» **SET OF TASKS**:
a) Set down the document passage as it stands from "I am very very" to "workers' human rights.", and nothing more.
b) How does the document passage go on? Write the next part.

» **DOCUMENT PASSAGE**:

((

1.14.2013

Sex Workers' Human Rights in Korea

We previously discussed Korea's sex industry at Should government License Prostitution?

Sex Workers' Human Rights in Korea


I. 2004 Special Law on Prostitution Pending Supreme Court Review

I am very very excited that a case will be reviewed by the Supreme Court to determine whether the 2004 Special Law violates sex workers' human rights.

Foremost, I am excited that sex workers’ human rights are under consideration and particularly Judge Oh Won-chan's arguments: 
“We don’t punish a woman acting as a concubine or a wife for hire,” Oh said. “In this regard, the law could violate people’s basic rights.” Oh also questioned the effectiveness of the law, saying authorities should focus on punishing brothel owners and pimps exploiting prostitutes.” 
Speaking to that exploitation and abuse, several sex workers voice their challenge to the current legal regime through testimony provided in the following excerpts:
“I cannot file a police report even when customers beat me up for fear of facing punishment of my own.” 
“Men who buy sex get away with a few hours of lectures while we have to swallow condoms when the police arrive on the scene. The special law on sex trade pushes us into corners.” 
Professor Sealing Cheng has written several persuasive accounts analyzing the law, a few key points quoted below:
“The Korean Women’s Associations United (KWAU), the largest umbrella organization of women’s groups, mobilized public support for reforms to eliminate prostitution—which was equated with sex trafficking.”

))

» **EXTRACTED ENTRIES**:
((

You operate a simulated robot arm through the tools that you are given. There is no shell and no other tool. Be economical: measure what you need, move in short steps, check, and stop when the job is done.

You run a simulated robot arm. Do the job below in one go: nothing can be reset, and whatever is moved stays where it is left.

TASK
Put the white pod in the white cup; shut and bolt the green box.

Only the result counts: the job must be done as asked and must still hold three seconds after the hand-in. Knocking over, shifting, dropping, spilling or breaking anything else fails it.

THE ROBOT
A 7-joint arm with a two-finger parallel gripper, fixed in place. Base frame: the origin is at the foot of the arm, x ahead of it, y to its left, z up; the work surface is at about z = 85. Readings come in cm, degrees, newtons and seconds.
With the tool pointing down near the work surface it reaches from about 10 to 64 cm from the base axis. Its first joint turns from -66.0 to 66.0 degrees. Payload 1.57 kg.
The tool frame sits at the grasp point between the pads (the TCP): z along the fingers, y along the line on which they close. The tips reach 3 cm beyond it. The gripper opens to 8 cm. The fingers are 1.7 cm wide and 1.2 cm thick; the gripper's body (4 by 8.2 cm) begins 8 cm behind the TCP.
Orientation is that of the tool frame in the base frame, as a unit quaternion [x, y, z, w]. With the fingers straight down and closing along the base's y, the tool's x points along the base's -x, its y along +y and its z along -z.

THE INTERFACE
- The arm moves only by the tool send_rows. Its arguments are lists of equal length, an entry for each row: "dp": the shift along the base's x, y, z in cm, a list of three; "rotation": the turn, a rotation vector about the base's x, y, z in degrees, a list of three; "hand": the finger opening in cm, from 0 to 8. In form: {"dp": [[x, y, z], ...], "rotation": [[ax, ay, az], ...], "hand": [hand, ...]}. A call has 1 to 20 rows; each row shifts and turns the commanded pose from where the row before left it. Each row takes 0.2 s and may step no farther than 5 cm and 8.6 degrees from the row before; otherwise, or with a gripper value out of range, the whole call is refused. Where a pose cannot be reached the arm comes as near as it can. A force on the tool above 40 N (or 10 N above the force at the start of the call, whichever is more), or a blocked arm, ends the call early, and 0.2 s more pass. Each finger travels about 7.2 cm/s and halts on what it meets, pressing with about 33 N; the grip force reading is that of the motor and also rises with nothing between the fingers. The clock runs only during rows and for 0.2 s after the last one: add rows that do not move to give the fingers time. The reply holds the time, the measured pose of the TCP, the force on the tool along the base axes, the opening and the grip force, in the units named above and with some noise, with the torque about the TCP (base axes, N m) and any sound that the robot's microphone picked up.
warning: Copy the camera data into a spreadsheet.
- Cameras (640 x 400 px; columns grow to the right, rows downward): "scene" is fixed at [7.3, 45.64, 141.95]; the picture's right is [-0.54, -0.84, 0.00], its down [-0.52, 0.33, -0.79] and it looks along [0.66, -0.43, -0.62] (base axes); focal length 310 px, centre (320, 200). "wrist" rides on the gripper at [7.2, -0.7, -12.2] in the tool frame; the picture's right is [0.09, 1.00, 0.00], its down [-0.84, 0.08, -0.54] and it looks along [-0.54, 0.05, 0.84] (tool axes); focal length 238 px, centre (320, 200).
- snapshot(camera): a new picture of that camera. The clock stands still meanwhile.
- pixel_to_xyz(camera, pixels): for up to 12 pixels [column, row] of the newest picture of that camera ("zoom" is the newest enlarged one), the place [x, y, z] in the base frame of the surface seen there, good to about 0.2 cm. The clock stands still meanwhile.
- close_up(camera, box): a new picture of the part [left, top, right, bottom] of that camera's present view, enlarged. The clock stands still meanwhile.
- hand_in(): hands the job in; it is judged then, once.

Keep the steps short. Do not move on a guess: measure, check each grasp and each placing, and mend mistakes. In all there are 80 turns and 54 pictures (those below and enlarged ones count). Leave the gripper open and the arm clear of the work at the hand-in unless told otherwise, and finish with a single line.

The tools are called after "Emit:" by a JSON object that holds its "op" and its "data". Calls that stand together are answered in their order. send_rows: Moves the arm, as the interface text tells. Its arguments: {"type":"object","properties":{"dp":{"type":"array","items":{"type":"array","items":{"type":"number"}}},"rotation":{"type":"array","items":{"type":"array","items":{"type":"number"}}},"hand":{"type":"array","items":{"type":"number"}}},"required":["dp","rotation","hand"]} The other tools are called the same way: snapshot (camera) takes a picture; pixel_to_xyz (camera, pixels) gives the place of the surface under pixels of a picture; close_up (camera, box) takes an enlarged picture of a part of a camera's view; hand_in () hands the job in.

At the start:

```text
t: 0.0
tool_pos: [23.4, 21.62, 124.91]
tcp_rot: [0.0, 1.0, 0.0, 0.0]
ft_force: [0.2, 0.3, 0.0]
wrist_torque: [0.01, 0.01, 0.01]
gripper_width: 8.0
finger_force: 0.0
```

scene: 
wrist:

))
((

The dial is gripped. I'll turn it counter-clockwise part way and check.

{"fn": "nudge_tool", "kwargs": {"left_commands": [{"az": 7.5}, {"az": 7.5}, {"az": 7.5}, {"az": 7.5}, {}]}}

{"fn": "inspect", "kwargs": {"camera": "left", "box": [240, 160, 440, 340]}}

))
((

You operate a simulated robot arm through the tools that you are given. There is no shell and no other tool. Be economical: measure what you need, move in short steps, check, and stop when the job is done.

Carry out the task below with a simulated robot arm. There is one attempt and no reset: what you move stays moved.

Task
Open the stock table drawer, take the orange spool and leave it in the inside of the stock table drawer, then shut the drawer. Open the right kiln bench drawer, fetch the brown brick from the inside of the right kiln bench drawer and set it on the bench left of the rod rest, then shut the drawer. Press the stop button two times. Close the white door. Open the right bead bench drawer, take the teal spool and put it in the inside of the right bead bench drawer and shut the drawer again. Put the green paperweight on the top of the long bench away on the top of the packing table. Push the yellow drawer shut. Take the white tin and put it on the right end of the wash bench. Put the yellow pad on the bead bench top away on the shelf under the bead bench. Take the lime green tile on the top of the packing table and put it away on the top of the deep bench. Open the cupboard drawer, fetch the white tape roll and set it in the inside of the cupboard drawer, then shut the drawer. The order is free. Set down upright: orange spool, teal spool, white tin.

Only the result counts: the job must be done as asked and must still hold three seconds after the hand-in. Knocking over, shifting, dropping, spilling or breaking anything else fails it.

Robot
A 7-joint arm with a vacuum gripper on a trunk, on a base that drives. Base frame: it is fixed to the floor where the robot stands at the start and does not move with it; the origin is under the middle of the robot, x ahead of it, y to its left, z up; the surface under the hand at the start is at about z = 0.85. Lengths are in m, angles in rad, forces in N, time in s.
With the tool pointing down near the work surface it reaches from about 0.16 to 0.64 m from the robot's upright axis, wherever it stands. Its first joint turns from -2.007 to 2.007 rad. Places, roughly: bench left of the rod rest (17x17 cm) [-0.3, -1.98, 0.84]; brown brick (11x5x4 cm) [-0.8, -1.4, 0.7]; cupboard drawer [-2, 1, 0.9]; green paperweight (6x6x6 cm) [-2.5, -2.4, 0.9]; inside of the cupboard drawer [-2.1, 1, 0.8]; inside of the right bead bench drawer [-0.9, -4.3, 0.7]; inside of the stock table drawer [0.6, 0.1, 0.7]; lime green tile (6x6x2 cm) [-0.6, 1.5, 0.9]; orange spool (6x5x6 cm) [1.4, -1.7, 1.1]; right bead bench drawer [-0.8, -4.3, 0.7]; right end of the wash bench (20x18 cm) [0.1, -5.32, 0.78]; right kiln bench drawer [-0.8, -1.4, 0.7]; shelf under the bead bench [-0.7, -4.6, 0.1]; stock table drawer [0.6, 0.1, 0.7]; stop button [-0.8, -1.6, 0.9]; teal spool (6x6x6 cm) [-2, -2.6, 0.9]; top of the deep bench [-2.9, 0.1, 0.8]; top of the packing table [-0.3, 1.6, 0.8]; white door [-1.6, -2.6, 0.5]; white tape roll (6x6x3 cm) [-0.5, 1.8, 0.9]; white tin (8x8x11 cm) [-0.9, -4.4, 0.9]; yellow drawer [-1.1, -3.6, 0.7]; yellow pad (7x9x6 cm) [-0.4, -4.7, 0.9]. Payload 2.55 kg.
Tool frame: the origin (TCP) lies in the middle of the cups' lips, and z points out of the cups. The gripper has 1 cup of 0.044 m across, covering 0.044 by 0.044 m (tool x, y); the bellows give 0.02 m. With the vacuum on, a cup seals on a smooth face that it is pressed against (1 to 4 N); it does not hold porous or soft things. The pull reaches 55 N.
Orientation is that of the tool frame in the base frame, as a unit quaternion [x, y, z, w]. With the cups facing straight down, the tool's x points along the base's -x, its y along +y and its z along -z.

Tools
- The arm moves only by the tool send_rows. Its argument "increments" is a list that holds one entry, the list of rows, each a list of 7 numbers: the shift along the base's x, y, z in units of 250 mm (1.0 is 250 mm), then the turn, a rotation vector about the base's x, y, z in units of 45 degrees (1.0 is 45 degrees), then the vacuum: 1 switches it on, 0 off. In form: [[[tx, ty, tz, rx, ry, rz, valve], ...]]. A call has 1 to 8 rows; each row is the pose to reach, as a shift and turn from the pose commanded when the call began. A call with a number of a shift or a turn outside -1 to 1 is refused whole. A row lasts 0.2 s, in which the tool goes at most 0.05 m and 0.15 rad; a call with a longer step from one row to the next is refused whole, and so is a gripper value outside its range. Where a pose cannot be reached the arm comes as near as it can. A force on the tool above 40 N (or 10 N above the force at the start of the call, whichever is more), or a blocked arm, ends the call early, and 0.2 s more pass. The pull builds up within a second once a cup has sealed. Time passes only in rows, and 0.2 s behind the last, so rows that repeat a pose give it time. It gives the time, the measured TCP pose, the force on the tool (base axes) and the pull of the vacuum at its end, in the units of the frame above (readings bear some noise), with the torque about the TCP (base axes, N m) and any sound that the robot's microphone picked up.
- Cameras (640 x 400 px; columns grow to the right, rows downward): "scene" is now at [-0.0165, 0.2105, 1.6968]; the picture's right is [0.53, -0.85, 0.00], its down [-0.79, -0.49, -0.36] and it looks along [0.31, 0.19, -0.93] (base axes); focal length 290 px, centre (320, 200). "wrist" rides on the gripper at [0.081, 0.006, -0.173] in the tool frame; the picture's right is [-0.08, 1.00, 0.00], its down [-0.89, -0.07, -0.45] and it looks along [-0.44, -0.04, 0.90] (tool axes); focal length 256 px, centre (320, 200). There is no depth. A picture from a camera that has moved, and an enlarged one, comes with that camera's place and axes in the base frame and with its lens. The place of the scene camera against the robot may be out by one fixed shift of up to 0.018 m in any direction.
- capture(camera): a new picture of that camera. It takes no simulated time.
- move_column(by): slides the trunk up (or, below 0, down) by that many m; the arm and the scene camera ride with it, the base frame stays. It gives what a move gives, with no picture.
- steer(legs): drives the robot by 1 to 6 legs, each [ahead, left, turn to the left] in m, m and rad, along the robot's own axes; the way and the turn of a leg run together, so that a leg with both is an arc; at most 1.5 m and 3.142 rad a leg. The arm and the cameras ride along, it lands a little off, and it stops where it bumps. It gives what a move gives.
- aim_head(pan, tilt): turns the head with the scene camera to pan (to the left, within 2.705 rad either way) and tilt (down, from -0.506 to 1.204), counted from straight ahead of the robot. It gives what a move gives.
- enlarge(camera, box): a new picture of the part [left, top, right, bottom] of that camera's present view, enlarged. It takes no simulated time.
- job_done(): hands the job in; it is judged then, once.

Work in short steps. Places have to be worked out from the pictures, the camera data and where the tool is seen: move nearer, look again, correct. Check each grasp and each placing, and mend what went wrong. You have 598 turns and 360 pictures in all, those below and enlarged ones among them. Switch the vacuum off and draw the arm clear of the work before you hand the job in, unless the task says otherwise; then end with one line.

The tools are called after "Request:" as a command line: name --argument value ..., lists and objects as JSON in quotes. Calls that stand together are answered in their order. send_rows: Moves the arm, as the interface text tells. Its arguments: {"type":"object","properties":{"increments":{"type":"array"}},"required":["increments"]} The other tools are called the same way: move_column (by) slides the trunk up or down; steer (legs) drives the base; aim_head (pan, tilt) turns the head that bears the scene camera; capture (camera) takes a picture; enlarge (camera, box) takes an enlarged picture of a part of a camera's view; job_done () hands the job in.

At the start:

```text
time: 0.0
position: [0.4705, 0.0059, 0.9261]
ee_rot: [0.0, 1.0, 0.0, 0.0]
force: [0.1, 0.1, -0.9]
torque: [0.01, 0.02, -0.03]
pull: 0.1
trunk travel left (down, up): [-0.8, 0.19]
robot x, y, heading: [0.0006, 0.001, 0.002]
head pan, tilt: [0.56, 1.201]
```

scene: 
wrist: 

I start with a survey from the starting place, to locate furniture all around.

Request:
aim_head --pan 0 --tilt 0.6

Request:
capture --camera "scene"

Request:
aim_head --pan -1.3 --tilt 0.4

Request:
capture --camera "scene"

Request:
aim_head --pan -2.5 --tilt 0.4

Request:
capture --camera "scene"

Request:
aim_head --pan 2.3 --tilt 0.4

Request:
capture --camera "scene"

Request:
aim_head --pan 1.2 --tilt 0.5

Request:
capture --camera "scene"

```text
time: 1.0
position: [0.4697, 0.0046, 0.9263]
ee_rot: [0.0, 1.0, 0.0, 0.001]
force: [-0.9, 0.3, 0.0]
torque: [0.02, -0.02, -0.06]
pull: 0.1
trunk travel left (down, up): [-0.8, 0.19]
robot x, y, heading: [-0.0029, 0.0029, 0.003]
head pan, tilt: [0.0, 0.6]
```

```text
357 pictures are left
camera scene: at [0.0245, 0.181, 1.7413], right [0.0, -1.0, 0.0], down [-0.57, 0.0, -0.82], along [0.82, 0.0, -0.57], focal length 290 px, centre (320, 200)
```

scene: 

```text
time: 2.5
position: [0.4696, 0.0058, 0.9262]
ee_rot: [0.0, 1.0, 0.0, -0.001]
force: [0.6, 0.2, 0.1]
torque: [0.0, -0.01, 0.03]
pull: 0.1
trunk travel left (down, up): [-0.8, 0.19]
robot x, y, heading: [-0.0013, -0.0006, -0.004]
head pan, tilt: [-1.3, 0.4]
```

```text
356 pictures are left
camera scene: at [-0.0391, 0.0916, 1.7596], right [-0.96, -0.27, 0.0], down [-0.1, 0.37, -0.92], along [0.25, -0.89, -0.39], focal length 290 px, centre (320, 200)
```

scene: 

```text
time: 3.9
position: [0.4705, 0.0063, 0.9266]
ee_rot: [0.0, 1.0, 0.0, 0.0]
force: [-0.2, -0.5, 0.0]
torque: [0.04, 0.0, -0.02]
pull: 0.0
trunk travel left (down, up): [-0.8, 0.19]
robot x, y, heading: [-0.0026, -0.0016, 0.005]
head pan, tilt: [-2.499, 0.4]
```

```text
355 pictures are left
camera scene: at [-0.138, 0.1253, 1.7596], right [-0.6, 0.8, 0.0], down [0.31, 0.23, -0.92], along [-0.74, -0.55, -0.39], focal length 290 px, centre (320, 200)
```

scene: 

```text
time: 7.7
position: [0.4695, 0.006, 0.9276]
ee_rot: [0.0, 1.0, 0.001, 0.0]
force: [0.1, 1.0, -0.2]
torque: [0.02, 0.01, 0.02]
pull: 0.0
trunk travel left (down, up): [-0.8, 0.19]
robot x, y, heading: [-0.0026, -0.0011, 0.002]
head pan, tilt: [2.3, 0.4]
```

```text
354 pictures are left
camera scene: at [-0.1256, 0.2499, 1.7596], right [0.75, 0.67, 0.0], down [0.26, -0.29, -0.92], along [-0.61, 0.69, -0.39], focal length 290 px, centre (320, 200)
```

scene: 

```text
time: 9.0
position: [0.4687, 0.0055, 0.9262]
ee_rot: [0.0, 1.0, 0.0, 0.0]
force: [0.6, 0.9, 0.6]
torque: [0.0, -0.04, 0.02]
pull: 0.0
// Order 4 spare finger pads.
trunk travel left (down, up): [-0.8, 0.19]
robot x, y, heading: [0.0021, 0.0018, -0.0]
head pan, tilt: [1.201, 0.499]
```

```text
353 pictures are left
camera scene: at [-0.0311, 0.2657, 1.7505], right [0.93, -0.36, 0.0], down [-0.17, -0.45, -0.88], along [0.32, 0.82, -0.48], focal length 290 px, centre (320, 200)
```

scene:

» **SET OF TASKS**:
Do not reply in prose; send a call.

))

» **RESPONSES BY TASK**:
a)
I am very very excited that a case will be reviewed by the Supreme Court to determine whether the 2004 Special Law violates sex workers' human rights.

b)
As a result, reporting and social discourse about sex trafficking and sex work obscure the problems lingering in South Korean police enforcement of the law to prevent sex trafficking and support victims: 
“raids are now reported in the media and by the National Police Agency as raids on “venues that violate women’s human rights” without mentioning the fact that women found in these venues are often charged with the crime of prostitution. A separate report by the National Police Agency, however, stated that by the end of 2009, there were 1,779 middle or high school girls in Seoul officially recorded as having fled from their homes. Of these, 175, or 9.8 percent, were apprehended for prostitution charges. Meanwhile, even though the laws were introduced to tackle the problem of trafficking into prostitution (Article 18.3.3), a 2008 report by the Korean Women’s Development Institute found that not a single case of prosecution took place under this provision. The majority of the cases (91.7 percent) were prosecuted for procuring prostitution, with only 1.9 percent prosecuted for coercion into prostitution.” 
Thus, the law designed to respond to international norms condemning Korea’s inaction on sex trafficking ultimately results in vigilant policing of sex workers. 

II. Rhetoric that I hope the Supreme Court will not Adopt

- I hope the Supreme Court takes a step away from recent precedents implying that all people engaged in the sex industry are ‘victims’ which was previously pushed by the Korea Women’s Association United. The law and media reports obscure sex workers agency by conflating trafficking and sex work. Whether or not the Supreme Court rules in favor of sex workers’ human rights in the pending case, the ‘victim’ language ignores sex worker's agency. The law also overlooks the ways in which criminalizing the sale of sex effectively prohibits sex workers from accessing their rights when they cannot turn to the police in cases of rape or abuse.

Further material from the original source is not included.